According to him, “nostalgia” is defined as a feeling of sadness, melancholy, regret for past events. “This feeling has been exploited since 2004, when a special TV channels called “Nostalgia” was founded in the Russian Federation and this, having access to the archives of the television of the former Soviet Union, skillfully used the myths about social justice that dominated in the Soviet Union and all those things took roots in the post-Soviet space,” he stated.
In another development, Igor Boțan said the ‘chimeras’ are unrealizable dreams and they are widely spread in Moldova. “An opinion poll was carried out in our country on the occasion of the 20th anniversary of the fall of the Berlin Wall. This showed that over 50% of the respondents regretted the dissolution of the USSR. In another ten years, the number of those who grieved for the dissolution of the USSR stood at 45%. This phenomenon should be taken into account in the case of the Republic of Moldova,” stated Igor Boțan.
Victor Juc, director of the Institute of Legal, Political and Sociological Research, said the Soviet Union, by its form of organization, de iure was a federation, while de facto was a centralized state and everything in it depended on the transfers from the union budget to the economies of the union republics. “It was a totalitarian state. The political police were founded from the start to ensure the citizens obeyed the created Bolshevik communist regime. The Soviet economy always developed by extension, not intensively. The USSR was a superpower, a protagonist of the Cold War in the postwar period. This contributed to the weakening of the Soviet economy. There are multiple causes that led to the disappearance of this colossus. Except for particular dissidents, no one accepted the idea the USSR could dissolve from inside and no researcher in the field of international relations, political science or the law depicted the way in which the USSR broke up in the multiple works produced,” stated the Institute’s director.

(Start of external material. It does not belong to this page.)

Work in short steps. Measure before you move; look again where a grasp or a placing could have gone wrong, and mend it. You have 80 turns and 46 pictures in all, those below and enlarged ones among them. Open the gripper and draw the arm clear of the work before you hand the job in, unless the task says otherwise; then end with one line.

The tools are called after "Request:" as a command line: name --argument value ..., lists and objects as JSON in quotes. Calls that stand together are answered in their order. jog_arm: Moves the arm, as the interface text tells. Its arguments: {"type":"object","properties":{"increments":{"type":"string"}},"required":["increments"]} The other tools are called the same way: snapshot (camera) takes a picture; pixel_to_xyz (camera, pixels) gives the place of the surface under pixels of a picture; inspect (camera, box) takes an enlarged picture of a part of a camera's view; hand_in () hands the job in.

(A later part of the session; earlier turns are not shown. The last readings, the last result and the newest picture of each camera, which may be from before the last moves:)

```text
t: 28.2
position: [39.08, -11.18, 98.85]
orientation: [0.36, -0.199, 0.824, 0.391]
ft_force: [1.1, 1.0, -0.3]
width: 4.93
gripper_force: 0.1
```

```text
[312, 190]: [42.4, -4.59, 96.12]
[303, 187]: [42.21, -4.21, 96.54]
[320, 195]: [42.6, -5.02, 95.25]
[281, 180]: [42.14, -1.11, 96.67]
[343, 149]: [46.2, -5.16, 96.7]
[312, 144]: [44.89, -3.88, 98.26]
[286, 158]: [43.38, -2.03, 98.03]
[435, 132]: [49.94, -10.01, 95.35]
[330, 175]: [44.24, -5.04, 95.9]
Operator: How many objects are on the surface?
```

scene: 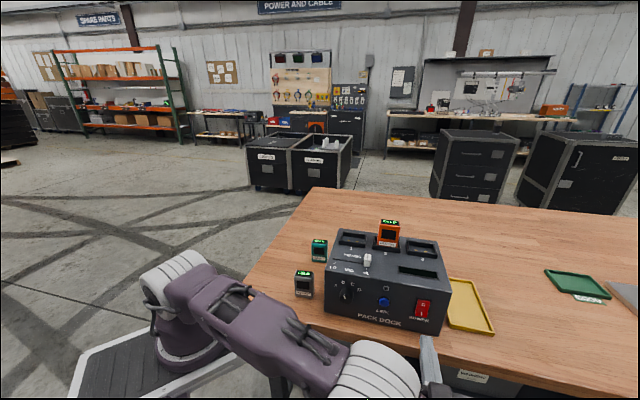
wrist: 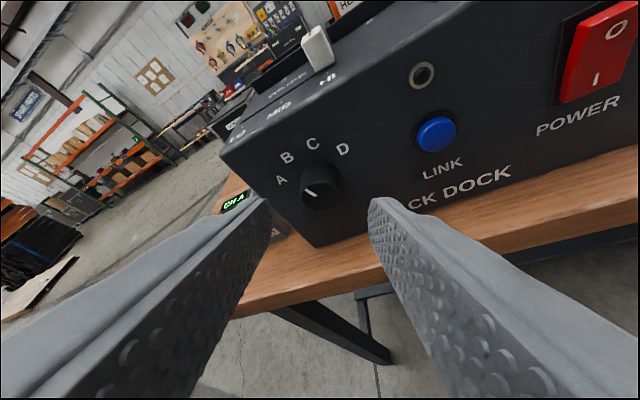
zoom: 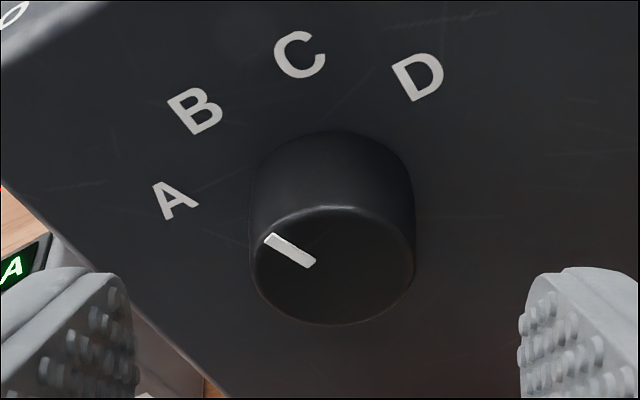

According to him, the causes for the dissolution were multiple. “It is the economic cause, namely the channeling of multiple financial and logistical means for the military budget. Until 1988, no one in the USSR knew for sure how large the military budget was. Essential costs were incurred for armament. The second cause is related to the living standards of the citizens. The majority lived at the same level of poverty or average low, but that level was yet very low. There were infrastructure problems, related to hotels and roads. A decisive role in the democratic reform was played by the national liberation movements in the union republics, but an essential role was played by the Russian Federation that declared its sovereignty on June 12, 1990. Many see the dismemberment of the USSR as a tragedy, even as a personal tragedy,” stated Victor Juc.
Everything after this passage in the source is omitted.